(MATERIAL PROVIDED):
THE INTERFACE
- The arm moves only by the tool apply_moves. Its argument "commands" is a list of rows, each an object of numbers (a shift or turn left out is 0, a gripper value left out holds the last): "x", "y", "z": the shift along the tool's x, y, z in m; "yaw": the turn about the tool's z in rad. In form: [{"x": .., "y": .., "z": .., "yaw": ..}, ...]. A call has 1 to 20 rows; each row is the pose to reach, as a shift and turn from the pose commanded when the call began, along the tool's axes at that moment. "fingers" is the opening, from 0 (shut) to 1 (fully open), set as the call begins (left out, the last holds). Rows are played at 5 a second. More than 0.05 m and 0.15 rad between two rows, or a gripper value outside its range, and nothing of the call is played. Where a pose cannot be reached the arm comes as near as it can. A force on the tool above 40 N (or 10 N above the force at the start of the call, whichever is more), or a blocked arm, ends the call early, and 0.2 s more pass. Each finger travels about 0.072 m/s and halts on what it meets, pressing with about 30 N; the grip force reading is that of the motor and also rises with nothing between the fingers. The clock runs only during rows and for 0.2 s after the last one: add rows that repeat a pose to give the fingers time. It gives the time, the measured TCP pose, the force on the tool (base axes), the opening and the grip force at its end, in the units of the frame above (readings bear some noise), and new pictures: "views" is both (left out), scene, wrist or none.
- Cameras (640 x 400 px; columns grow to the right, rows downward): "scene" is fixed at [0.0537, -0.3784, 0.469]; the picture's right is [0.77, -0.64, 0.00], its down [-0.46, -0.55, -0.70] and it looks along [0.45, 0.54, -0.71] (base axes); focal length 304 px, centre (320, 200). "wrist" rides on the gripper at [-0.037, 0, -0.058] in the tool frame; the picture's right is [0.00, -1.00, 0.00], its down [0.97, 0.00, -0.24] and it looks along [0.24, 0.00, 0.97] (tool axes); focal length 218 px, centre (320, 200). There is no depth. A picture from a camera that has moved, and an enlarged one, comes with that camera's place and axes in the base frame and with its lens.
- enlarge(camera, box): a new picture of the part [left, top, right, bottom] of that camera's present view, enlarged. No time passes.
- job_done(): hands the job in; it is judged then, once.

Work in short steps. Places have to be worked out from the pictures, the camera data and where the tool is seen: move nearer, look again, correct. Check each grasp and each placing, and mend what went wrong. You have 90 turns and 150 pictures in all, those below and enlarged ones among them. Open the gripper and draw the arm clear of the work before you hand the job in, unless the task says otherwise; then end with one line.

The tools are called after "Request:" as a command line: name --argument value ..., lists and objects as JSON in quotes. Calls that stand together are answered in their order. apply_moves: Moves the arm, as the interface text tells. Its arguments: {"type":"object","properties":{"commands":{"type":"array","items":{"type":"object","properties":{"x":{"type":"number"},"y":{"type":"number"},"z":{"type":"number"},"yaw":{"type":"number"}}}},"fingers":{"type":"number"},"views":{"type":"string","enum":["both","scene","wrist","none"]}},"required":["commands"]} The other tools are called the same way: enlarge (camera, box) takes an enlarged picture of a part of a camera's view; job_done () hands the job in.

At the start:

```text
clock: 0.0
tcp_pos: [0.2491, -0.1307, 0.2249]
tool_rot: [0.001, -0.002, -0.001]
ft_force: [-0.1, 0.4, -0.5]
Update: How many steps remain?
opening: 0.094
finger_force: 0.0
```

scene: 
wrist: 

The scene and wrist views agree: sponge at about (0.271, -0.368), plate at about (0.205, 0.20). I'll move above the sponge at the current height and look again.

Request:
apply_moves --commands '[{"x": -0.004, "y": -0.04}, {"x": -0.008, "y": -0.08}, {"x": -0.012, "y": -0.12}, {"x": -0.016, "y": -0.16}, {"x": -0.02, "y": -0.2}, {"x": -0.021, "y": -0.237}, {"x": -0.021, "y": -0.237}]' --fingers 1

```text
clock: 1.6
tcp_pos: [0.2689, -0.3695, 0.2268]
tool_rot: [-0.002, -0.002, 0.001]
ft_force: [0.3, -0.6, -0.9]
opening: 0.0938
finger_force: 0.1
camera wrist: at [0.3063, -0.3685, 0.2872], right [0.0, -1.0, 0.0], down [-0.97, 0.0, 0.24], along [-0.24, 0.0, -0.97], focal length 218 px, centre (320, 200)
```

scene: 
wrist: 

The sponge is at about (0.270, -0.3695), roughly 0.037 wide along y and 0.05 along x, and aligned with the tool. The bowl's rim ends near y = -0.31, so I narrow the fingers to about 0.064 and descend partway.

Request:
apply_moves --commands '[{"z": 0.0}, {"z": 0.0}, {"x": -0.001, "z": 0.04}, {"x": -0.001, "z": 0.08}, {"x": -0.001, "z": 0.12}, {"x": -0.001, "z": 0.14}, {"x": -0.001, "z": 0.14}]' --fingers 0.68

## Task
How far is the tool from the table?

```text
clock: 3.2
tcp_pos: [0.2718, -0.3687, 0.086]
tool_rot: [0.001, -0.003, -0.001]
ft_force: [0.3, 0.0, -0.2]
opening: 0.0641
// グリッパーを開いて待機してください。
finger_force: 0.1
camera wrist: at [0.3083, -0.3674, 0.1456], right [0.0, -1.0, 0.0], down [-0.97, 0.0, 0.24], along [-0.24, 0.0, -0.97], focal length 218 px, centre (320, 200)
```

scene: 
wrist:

(CHALLENGE): From the listing above, copy every line that includes the word "steps".

(ANSWER IN FULL):
Work in short steps. Places have to be worked out from the pictures, the camera data and where the tool is seen: move nearer, look again, correct. Check each grasp and each placing, and mend what went wrong. You have 90 turns and 150 pictures in all, those below and enlarged ones among them. Open the gripper and draw the arm clear of the work before you hand the job in, unless the task says otherwise; then end with one line.
Update: How many steps remain?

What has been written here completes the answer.